Document extract:
** Start **
Tocca agli Stati vigilare sulla libertà religiosa? Un convegno a Roma
Un incontro internazionale di studiosi, ospitato dalla Chiesa di Scientology a Roma, solleva questioni di grande importanza per tutte le fedi
di Marco Respinti*
Nei Paesi totalitari e autoritari i gruppi religiosi e i singoli credenti si trovano a dovere letteralmente lottare per la propria vita, precondizione indispensabile per godere del primo dei diritti umani politici, ovvero la libertà religiosa. Invece nei Paesi democratici la libertà religiosa incontra ostacoli indiretti e si trova ad affrontate nemici più subdoli. Anche se le situazioni variano da Paese a Paese e di volta in volta, gli ostacoli al pieno godimento della libertà religiosa in luoghi in cui la libertà dovrebbe essere prassi normale presentano una serie di limitazioni, alcune più restrittive di altre, che rendono difficile ai credenti vivere pubblicamente la propria fede.
Spesso si tratta di un problema più pratico che teoretico, ma questo non significa che, primo, la libertà religiosa non incontri problemi teoretici anche nei Paesi democratici e, secondo, che la teorizzazione non sia importante. Caratteristica essenziale delle religioni è infatti la possibilità, per chi vi aderisca, di vivere liberamente la fede in pubblico e in modo organizzato.
Proprio per mettere a fuoco questo il tema attraverso una disamina attenta della situazione attuale e delle prospettive future, il 30 maggio 2024 la Chiesa di Scientology, in collaborazione con l’Osservatorio su Enti religiosi, patrimonio ecclesiastico e organizzazioni no profit dell’Università degli Studi della Campania «Luigi Vanvitelli» di Napoli, ha ospitato a Roma un convegno.
Tre i motivi principali che hanno fatto di questo incontro un evento internazionale di importanza significativa. In primo luogo, la sede. Il convegno è stato infatti ospitato dalla Chiesa di Scientology nella propria sede di Roma, risultato già questo di per sé non secondario. Perché è sempre difficile indire un convegno scientifico in una sede non neutrale. E ancora più difficile risulta farlo se quel luogo è la sede di una realtà che, come Scientology, molti ancora percepiscono, tristemente quanto falsamente, in termini di «setta». Onore al merito va qui quindi anche ai partner accademici del convegno e alla loro integrità intellettuale.
Un secondo motivo, sempre legato alla sede, è l’edificio stesso che ospita la Chiesa di Scientology in una città a volte definita «la capitale del mondo» e il centro della cristianità: Roma. Si tratta di una costruzione moderna e bella (oltre che ampia e ben attrezzata), costruita a forma di monastero dalla Congregazione dei Fratelli Cristiani, un istituto religioso maschile laico di diritto pontificio fondato in Irlanda nel 1802 e i cui membri sono comunemente noti come «Fratelli Cristiani d’Irlanda». Una serie di scandali controversi ha colpito la Congregazione alla fine del secolo XX, riducendone drasticamente il numero degli aderenti e le vocazioni, fino alla chiusura, nel 1997, della sua Casa Generalizia a Roma. La Chiesa di Scientology ne ha acquistato quindi l’edificio e nel 2009 l’ha inaugurato come luogo di culto, dopo un adattamento gradevole e conservativo dei suoi spazi, compresa la cappella. Si tratta di uno sviluppo significativo che documenta l’evoluzione del pluralismo religioso nel cuore dell’Europa, in Italia.
** End **
Pull out the sentences of the document extract that run from "Spesso si tratta" through "in modo organizzato." and give them unchanged.

Data lines:
** Start **
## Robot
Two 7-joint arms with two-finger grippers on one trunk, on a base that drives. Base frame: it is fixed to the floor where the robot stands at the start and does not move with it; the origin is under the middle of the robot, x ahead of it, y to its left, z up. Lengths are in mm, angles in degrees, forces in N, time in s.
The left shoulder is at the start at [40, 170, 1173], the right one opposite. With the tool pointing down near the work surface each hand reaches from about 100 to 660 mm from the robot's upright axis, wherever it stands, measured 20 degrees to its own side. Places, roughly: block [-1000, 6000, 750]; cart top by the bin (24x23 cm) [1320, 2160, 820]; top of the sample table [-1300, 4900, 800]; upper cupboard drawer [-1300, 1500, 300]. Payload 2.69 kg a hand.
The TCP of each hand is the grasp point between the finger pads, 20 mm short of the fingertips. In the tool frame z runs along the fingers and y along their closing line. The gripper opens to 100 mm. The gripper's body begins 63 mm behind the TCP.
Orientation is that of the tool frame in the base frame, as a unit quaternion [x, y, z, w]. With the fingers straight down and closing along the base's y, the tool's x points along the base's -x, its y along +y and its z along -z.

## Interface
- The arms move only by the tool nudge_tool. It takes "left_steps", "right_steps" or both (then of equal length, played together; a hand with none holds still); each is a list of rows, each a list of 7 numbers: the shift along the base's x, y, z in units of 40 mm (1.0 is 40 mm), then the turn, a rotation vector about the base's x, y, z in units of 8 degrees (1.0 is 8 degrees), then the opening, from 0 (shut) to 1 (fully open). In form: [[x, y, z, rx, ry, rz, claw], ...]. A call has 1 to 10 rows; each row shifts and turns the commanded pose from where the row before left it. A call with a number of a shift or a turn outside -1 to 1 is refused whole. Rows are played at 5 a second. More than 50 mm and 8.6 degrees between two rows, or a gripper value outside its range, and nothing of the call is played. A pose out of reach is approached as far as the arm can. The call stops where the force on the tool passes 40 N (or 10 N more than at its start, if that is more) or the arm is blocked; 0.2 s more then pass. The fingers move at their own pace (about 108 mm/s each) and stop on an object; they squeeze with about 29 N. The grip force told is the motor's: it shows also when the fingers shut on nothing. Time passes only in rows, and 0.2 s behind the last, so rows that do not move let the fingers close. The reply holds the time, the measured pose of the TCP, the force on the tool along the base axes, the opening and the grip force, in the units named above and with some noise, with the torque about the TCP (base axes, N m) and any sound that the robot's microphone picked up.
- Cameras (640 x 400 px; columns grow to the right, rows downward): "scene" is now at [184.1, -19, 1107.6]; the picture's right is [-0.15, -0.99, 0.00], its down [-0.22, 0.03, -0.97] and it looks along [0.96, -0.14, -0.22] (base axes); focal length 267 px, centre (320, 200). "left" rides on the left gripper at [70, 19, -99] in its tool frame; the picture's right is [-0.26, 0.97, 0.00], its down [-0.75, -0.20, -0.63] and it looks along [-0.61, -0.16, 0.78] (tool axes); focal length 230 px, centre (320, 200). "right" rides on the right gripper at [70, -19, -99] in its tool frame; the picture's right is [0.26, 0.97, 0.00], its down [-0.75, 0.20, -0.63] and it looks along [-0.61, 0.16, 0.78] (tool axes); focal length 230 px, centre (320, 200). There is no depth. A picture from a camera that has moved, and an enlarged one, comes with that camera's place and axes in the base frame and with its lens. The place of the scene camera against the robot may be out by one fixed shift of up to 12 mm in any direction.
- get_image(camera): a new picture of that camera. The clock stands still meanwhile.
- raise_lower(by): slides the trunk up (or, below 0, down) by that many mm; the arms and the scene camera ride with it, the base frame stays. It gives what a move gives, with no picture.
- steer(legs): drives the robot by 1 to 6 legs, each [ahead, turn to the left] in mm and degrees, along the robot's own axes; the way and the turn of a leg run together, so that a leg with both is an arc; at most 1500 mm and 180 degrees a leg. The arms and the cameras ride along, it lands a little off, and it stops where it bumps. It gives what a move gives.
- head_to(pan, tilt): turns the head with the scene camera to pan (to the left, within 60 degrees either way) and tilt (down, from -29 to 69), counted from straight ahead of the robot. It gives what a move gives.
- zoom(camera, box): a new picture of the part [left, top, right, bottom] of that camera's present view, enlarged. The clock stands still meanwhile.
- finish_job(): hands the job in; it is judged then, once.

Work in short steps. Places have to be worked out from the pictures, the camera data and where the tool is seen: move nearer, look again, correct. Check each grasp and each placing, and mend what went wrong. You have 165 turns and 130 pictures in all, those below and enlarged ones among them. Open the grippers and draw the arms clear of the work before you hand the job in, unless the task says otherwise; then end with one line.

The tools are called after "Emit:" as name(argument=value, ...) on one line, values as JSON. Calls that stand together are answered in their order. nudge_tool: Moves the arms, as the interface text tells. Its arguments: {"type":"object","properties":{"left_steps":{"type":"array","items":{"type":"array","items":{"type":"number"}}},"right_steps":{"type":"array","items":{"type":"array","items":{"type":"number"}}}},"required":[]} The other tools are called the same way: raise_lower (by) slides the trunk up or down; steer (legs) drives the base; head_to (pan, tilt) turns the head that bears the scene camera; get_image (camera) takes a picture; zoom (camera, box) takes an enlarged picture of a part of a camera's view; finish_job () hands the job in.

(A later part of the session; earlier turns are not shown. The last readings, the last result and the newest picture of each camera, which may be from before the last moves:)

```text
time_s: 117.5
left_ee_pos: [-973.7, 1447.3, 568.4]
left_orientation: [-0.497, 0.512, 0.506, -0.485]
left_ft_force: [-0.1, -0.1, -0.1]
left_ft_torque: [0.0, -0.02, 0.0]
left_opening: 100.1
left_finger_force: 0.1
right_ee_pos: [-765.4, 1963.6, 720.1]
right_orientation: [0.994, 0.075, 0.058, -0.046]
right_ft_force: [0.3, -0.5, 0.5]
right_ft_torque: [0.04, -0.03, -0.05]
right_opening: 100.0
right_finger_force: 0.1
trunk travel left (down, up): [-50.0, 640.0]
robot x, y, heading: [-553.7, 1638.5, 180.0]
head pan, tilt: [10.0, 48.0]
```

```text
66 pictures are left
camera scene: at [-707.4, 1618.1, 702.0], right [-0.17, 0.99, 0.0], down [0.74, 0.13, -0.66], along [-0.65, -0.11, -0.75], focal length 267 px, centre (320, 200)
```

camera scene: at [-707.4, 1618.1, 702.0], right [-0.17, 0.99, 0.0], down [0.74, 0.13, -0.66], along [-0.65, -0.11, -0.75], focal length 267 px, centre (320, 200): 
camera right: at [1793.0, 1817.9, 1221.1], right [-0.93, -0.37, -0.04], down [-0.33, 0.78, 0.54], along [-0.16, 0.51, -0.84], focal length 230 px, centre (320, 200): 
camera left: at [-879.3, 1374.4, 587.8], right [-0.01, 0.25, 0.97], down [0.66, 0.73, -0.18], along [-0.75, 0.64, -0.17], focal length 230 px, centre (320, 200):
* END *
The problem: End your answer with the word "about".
** End **
Answer to this problem:
Spesso si tratta di un problema più pratico che teoretico, ma questo non significa che, primo, la libertà religiosa non incontri problemi teoretici anche nei Paesi democratici e, secondo, che la teorizzazione non sia importante. Caratteristica essenziale delle religioni è infatti la possibilità, per chi vi aderisca, di vivere liberamente la fede in pubblico e in modo organizzato.